United States: GDP picks up in the second quarter
GDP growth sped up to 2.4% in seasonally adjusted annualized rate terms (SAAR) in the second quarter, from 2.0% in the first quarter and overshooting market expectations. On an annual basis, economic growth accelerated to 2.6% in Q2, from the previous period’s 1.8% expansion.
Household spending growth waned to 1.6% SAAR in Q2 from a 4.2% expansion in Q1, on a sharp slowdown in goods consumption. In contrast, spending on services eased more moderately. Public spending, meanwhile, expanded 2.6% (Q1: +5.0% SAAR). Fixed investment bounced back, growing 4.9% in Q2, contrasting the 0.4% decrease in the prior quarter. While residential investment continued to decline amid high interest rates, equipment investment surged. Factory construction by manufacturing firms, who are reshoring production thanks to government subsidies, also underpinned investment.
Exports of goods and services contracted 10.8% in Q2, marking the worst reading since Q2 2020 (Q1: +7.8% SAAR) and driven by soft overseas goods demand. In addition, imports of goods and services deteriorated, contracting 7.8% in Q2 (Q1: +2.0% SAAR).
The latest data shows that the U.S. economy remains resilient despite 525 basis points of rate hikes since early 2022. Looking ahead, the Consensus is for the economy to avoid recession, but still to slow in H2 on the back of past rate hikes and softer external demand.
On the outlook, United Overseas Bank’s Alvin Liew said:
“While we continue to factor in a downward shift in US growth trajectory, we are no longer factoring an outright US GDP contraction and instead we are projecting a US growth slowdown in 2H 2023 (amounting to a soft landing). We still expect the lagged effects of US monetary policy tightening and tighter financial/credit conditions to slow the US economy but we are shifting our 2023 US GDP growth forecast higher to 1.2%.”

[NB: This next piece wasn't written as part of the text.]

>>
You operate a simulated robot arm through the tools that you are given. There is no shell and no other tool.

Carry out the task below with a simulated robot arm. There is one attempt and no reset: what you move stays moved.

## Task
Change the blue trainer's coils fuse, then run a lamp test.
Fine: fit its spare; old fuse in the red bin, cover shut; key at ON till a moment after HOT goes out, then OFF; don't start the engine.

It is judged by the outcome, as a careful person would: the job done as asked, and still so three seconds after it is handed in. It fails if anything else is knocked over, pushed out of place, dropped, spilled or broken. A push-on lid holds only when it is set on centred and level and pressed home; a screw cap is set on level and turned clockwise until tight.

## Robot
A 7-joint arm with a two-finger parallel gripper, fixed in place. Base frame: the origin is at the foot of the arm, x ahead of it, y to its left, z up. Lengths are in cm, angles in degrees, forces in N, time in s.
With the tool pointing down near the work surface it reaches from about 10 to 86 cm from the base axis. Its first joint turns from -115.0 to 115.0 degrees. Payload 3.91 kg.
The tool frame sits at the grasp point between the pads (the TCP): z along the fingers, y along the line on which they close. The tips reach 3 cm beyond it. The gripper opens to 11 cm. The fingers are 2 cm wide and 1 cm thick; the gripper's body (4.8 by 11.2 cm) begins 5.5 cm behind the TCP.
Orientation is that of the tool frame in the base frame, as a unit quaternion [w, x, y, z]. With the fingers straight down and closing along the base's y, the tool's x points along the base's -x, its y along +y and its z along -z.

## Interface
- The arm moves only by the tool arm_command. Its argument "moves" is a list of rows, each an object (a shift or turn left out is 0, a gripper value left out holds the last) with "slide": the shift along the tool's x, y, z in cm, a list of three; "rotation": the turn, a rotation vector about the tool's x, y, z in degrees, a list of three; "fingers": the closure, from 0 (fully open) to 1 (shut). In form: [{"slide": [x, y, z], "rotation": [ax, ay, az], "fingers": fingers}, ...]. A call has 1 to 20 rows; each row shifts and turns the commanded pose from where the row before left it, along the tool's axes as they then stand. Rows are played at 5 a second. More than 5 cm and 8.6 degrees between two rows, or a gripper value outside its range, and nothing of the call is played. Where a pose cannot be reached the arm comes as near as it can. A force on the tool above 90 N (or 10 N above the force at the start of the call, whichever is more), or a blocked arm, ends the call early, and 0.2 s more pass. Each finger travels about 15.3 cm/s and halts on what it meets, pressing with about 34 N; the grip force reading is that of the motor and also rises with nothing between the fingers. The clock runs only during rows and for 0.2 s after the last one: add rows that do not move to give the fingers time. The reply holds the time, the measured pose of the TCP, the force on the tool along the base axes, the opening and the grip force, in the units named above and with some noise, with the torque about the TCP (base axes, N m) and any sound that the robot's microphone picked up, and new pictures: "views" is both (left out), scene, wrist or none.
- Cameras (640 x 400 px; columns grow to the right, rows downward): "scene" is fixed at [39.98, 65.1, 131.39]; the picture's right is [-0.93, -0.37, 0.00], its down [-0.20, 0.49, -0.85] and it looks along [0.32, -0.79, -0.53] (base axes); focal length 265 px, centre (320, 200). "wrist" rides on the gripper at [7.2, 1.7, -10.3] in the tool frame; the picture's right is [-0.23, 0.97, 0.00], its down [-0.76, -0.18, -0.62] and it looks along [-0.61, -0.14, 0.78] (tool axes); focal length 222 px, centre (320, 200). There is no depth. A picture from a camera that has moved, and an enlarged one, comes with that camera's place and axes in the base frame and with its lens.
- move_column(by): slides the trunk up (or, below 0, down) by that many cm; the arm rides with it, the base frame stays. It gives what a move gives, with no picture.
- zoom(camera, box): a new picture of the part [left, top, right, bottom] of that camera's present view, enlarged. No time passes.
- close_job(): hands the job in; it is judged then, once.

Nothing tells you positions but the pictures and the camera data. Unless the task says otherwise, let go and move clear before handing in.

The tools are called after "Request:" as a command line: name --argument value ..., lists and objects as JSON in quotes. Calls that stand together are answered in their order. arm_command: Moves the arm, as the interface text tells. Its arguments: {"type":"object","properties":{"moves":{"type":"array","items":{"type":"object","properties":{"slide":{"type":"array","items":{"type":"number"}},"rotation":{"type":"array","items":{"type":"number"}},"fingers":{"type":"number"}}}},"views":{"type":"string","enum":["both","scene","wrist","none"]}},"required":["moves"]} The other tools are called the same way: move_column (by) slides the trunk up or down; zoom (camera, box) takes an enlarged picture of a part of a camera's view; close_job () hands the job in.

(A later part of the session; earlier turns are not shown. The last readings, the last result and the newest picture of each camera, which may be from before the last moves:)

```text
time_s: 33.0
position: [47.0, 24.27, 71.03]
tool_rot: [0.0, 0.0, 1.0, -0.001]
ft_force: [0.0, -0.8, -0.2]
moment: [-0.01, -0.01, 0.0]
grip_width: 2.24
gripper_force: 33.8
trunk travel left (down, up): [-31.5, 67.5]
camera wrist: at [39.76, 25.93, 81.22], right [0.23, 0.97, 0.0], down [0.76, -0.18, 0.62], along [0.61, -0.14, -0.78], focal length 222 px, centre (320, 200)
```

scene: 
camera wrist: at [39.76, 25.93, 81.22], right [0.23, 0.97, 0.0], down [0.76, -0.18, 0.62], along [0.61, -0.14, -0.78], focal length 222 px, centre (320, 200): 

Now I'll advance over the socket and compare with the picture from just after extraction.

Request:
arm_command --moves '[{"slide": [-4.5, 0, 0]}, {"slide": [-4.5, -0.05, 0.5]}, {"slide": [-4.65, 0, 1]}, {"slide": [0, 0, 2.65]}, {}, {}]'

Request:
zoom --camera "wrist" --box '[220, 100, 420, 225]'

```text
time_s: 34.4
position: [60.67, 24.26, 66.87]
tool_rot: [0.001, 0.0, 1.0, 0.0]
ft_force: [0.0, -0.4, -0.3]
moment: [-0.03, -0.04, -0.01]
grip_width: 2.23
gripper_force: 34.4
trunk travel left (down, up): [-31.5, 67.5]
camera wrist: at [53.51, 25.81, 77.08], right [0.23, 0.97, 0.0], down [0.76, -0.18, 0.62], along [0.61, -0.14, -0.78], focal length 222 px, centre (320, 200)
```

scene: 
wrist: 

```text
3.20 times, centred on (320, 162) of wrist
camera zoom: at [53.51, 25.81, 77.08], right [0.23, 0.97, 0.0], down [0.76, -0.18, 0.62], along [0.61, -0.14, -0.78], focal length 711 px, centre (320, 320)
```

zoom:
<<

Nomura analysts are more pessimistic:
“We continue to expect the US to enter a recession in 2023, but now forecast a later downturn, beginning in Q4 (versus our previous expectation of Q3). Business investment is likely to be the catalyst for a slowdown. [That said,] the risk of a soft landing has risen. Even if business investment deteriorates as we expect, rolling sectoral recessions may not lead to a recession for the entire economy if labor markets/personal consumption provide more cushion than we expect.”